| Text |
* start *
Si vous nous suivez depuis un moment, nous avions déjà abordé le sujet des trous noirs, et plus particulièrement des trous noirs supermassifs, avec l’explication de la première photo du trou noir supermassif M87* (« Le premier trou noir photographié, M87* » - N°10, Avril 2019) et les nouvelles découvertes liées au quasar ( « 1 an après M87*, de nouvelles découvertes ? » - N°20, Avril 2020). Pour rappel, un trou noir est un objet céleste, duquel rien ne peut sortir normalement. Cependant, nous allons parler d’une problématique déjà pensée depuis les années 60 : peut-on ou non extraire de l’énergie d’un trou noir ?
Quelques définitions préliminaires
Mécanique newtonienne : branche de la physique qui étudie le mouvement indépendamment de sa cause (accélération, vitesse, mouvement, trajectoire, etc…).
Statique : Etude de corps à l’équilibre, immobiles ou en mouvement selon les forces présentes.
Energie cinétique : Energie d’un corps de masse donnée lorsqu’il se déplace, c’est-à-dire lorsque sa vitesse n’est pas nulle. Elle a pour formule EC = 1/2 x m x v² avec E l’énergie en Joule, m la masse de l’objet en kilogramme et v la vitesse de déplacement en mètre par seconde.
Ergosphère : L’ergosphère est une région non sphérique mais plutôt ellipsoïde. Quand on pénètre cette région, on se retrouve entraînée par un mouvement rotatif qui va impacter l’espace-temps.
* end *
| Stored data |
* start *
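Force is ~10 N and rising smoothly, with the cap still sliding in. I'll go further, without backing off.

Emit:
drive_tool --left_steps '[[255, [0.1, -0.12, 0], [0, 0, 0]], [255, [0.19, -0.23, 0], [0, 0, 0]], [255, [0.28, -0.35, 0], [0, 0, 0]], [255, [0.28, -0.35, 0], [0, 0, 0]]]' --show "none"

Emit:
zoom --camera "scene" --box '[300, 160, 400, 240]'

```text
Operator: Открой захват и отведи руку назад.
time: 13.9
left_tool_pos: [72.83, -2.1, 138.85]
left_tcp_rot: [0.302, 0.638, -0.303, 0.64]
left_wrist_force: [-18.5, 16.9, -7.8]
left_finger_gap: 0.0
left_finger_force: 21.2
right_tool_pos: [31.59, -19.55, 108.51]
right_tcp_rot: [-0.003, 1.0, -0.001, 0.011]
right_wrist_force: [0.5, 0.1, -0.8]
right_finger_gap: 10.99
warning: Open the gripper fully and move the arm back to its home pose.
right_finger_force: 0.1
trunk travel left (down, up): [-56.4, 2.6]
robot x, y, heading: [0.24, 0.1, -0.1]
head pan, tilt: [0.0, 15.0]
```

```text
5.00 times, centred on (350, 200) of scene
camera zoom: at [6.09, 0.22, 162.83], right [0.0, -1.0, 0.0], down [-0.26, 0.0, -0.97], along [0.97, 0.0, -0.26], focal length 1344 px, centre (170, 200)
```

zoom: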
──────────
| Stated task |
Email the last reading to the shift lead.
* end *
| Stated task |
Retype the section of the text that opens with "Quelques définitions préliminaires" and closes with "les forces présentes.".

| Exercise solution |
Quelques définitions préliminaires
Mécanique newtonienne : branche de la physique qui étudie le mouvement indépendamment de sa cause (accélération, vitesse, mouvement, trajectoire, etc…).
Statique : Etude de corps à l’équilibre, immobiles ou en mouvement selon les forces présentes.